Tout le monde a le droit d’écrire dans Bagarre, et chacun a donc son/ses morceaux qu’il se charge par la suite d’interpréter en studio et sur scène. Les thèmes sont personnels mais peuvent être développés, pensés par tous si nécessaire. Sur Diamant, l’un des morceaux de Club 12345, Emma parle de masturbation féminine, “majeur en l’air comme un diamant au fond de moi”. “Je n’aurais jamais réussi à sortir ce truc-là s’ils ne m’avaient pas aidée, assure-t-elle. Nous avoir chacun en écho, en rebonds, ça nous pousse tous à aller toujours plus loin.”
Cyril (Maître Clap) abonde : “Tout seul, tu restes dans une zone de confort. Travailler ensemble permet d’aller plus loin que ton envie personnelle de départ.” Leur choix d’embrasser des pseudos cryptiques vient de ce même besoin de se challenger, de se dépasser. “C’est comme un costume de scène, ça permet de se protéger et de se dévoiler”, dit Emma. “Ce sont des identités mouvantes qui se construisent au fil des morceaux, explique Thomas. Ça nous donne une liberté. Bagarre est en perpétuel mouvement. Ça bouge sous nos pieds.”
“Cette organisation atypique, c’est un peu leur solution pour gérer leurs passés et se retrouver autour d’un projet”
Pour Olivia Cristiani, membre du collectif Fils de Vénus auquel participe aussi Arthur, et qui a programmé plusieurs fois Bagarre, cette organisation atypique est “inhérente au groupe”. “Ça ne peut pas être autrement, affirme-t-elle, c’est un peu leur solution pour gérer leurs passés et se retrouver autour d’un projet.”
Car des passés, il y en a cinq. Thomas a été journaliste après des études d’arabe, Emma bossait dans la musique classique après des études de philo, etc. Certains sont nés à Paris, d’autres à la campagne, d’autres en banlieue. Ce ne sont pas les mêmes milieux, pas les mêmes adolescences. Quand Emma sortait au Social Club, Arthur remerciait Kurt Cobain et les Ramones, “des pères spirituels”, de lui tenir compagnie dans sa campagne reculée, Mus fréquentait les soirées Ouï FM au Glazart, Cyril les concerts punk, et Thomas évoluait aux côtés d’un père fan de jazz.
“Il y avait souvent trop d’idées, de matière”
Et pourtant, les voici réunis, avec leurs différences, leurs idées, leurs timidités – certains s’expriment plus facilement que d’autres –, leurs désirs. Ce qui ne se fait pas sans mal, parfois, bien entendu. Emma sourit lorsqu’on lui demande si ce n’est pas un peu contraignant de devoir discuter en permanence à cinq. Thomas lâche une vanne sur une “organisation d’AG”.

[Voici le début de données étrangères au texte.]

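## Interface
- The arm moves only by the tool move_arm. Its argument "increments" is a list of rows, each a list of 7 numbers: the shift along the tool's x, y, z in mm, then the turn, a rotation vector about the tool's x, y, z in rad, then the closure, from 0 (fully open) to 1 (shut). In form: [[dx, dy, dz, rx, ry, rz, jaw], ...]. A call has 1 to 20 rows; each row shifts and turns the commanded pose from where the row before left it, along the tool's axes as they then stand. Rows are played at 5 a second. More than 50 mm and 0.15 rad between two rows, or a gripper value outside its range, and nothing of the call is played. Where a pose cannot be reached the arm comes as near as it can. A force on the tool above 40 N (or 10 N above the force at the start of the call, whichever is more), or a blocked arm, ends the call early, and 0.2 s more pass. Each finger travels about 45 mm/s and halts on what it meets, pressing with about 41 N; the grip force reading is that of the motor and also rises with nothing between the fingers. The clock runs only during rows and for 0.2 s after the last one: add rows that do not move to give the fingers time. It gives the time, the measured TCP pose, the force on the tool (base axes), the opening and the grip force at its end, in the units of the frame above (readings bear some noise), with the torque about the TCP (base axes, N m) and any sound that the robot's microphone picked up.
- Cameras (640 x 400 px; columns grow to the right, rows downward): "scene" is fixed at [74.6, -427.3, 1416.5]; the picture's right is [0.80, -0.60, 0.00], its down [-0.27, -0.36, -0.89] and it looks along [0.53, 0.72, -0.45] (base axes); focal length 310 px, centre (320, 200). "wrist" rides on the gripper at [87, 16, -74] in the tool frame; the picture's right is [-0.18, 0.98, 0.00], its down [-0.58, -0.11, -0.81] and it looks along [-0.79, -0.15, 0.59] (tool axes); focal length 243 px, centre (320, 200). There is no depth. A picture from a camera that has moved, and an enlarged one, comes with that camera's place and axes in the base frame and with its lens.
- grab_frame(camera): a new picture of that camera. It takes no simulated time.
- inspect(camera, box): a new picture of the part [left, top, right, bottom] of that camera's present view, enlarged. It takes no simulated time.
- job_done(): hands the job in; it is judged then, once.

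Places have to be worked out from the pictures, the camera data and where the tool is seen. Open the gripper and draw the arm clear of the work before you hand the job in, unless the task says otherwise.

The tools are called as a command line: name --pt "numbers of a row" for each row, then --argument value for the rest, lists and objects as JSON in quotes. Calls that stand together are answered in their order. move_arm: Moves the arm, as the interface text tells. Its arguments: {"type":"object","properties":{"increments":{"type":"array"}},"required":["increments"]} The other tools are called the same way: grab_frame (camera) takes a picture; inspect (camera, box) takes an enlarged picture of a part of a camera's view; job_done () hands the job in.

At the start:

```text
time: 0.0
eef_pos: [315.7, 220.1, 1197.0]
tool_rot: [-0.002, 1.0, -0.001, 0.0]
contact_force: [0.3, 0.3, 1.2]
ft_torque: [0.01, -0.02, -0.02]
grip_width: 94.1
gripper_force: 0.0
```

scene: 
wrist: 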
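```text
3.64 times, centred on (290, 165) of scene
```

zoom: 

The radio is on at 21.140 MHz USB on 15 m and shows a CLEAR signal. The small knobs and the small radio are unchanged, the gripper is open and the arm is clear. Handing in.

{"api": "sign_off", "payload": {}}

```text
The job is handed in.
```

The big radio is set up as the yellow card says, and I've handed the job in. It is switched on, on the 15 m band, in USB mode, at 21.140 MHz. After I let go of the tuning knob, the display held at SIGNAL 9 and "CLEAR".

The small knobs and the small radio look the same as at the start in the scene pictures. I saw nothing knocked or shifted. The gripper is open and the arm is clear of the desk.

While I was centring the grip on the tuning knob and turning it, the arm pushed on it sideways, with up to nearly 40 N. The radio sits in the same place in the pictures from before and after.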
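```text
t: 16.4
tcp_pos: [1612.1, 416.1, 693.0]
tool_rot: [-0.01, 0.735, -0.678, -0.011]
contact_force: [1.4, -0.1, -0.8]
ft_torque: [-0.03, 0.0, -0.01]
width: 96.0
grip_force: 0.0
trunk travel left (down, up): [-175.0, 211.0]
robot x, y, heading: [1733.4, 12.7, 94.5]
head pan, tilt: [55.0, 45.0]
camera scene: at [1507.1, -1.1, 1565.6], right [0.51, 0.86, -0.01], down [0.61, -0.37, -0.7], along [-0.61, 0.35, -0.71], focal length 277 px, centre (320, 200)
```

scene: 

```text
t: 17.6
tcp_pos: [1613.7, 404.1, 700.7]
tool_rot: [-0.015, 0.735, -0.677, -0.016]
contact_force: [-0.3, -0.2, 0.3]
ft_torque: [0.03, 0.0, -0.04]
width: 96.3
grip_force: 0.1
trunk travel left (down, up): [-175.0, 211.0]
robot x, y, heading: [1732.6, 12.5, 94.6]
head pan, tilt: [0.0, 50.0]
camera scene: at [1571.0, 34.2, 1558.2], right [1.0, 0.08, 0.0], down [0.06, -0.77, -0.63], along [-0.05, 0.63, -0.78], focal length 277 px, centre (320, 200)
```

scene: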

Encouragés par leur label, ils ont décidé de s’adjoindre les compétences de producteurs afin d’accoucher du meilleur album possible. Au casting : Grand Marnier (producteur de Yelle), Guillaume Brière (moitié de The Shoes) et Anyone (beatmaker chez Aamourocean). Trois personnes chargées de conseiller, de cadrer, d’élaguer.
“Il y avait souvent trop d’idées, de matière. Parfois, j’étais Pascal le grand frère, raconte Grand Marnier. Ils ont ce truc très ambigu de la spontanéité mélangée à de la remise en question, ce qui donne lieu à des réponses immédiates mais qui sont retraitées par la suite. Il y a beaucoup de versions.” Bagarre avait vingt demos, a débarqué avec quinze maquettes et en a tiré onze morceaux. Parmi toutes leurs sessions de travail, il y en a eu deux à l’été 2017 en Bretagne, l’une à Pléneuf-Val-André, l’autre à côté de Rennes.
“Nos limites nous permettent d’inventer de nouvelles choses”
“On était 24 heures sur 24 ensemble, se souvient Grand Marnier. Chacun a son caractère, qui est très respecté par les autres. C’est beau, ça m’a bien retourné cette expérience. J’avais envie de vivre avec eux ! Et quand il y avait Guillaume (Brière), c’était génial, c’était la foire ! Lui était vraiment sur un travail de production, de beatmaking. Moi je travaillais surtout les voix.” Tous ont dû bosser le chant, à commencer par Maître Clap qui est parti de zéro, ne connaissant même pas les notes.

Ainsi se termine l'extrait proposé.